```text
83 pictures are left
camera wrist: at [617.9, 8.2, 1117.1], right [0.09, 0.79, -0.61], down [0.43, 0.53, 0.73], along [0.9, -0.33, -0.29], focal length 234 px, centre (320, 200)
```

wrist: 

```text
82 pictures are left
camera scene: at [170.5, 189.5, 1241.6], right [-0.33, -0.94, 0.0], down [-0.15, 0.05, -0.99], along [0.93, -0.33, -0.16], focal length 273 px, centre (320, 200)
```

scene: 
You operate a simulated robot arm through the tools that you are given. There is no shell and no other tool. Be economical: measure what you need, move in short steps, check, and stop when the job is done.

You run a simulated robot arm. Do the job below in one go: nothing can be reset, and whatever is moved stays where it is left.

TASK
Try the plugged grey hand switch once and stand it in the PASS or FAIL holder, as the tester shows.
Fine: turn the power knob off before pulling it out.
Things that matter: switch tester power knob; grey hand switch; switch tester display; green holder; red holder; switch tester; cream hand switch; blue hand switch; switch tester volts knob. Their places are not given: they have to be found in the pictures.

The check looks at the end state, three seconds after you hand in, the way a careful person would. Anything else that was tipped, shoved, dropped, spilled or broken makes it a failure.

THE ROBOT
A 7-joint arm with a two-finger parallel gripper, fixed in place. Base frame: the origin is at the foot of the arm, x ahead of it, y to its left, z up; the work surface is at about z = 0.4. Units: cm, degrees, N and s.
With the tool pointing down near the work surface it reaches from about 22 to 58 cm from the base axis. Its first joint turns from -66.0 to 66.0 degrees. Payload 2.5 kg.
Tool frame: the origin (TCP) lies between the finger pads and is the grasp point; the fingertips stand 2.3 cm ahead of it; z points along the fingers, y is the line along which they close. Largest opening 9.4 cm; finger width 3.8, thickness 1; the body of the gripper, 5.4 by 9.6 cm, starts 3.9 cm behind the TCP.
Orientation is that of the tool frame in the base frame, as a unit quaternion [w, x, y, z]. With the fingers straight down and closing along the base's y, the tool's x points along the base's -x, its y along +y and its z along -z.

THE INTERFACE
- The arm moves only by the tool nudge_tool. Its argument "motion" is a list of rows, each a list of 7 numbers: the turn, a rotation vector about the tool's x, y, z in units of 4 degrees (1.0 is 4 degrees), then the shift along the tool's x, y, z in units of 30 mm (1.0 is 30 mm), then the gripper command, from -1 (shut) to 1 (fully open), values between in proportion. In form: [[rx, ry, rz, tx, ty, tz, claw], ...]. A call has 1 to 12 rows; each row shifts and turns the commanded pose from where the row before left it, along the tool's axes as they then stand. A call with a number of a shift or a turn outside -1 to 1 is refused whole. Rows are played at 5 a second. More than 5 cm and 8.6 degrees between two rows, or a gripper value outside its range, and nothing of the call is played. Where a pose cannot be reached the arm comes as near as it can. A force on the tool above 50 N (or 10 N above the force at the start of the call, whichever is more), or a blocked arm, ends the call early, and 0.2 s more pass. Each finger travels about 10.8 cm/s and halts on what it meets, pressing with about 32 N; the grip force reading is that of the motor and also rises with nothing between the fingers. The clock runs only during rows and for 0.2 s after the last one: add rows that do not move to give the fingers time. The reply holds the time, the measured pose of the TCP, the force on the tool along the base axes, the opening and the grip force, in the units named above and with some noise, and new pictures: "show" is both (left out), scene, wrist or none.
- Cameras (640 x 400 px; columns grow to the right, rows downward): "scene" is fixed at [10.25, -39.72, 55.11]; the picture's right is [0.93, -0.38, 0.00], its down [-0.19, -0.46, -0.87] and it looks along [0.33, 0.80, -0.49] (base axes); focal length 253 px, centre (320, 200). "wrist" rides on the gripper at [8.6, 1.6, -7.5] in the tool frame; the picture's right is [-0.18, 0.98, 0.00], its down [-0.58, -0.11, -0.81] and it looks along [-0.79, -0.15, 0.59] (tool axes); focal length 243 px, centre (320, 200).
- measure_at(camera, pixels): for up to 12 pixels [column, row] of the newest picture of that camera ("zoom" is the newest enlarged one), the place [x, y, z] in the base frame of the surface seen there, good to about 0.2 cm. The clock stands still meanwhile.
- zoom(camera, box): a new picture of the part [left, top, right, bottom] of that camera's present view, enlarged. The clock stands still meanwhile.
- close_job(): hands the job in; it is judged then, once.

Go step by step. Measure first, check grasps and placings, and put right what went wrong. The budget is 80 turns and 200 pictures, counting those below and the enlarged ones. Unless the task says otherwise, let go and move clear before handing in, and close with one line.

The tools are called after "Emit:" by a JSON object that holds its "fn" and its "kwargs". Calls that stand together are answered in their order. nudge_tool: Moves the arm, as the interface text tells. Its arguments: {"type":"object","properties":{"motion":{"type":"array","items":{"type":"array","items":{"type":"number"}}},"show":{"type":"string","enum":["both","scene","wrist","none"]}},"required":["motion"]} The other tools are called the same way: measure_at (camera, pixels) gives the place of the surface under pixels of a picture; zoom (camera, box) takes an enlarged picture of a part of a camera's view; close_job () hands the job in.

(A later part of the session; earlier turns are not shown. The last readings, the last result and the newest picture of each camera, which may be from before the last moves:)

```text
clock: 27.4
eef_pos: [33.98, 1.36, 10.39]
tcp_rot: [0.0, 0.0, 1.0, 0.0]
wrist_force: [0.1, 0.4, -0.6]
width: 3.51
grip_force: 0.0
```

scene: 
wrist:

*PROBLEM TO SOLVE*.
Lines containing the string "looks" are to be selected and copied.

*RESPONSE*.
The check looks at the end state, three seconds after you hand in, the way a careful person would. Anything else that was tipped, shoved, dropped, spilled or broken makes it a failure.
- Cameras (640 x 400 px; columns grow to the right, rows downward): "scene" is fixed at [10.25, -39.72, 55.11]; the picture's right is [0.93, -0.38, 0.00], its down [-0.19, -0.46, -0.87] and it looks along [0.33, 0.80, -0.49] (base axes); focal length 253 px, centre (320, 200). "wrist" rides on the gripper at [8.6, 1.6, -7.5] in the tool frame; the picture's right is [-0.18, 0.98, 0.00], its down [-0.58, -0.11, -0.81] and it looks along [-0.79, -0.15, 0.59] (tool axes); focal length 243 px, centre (320, 200).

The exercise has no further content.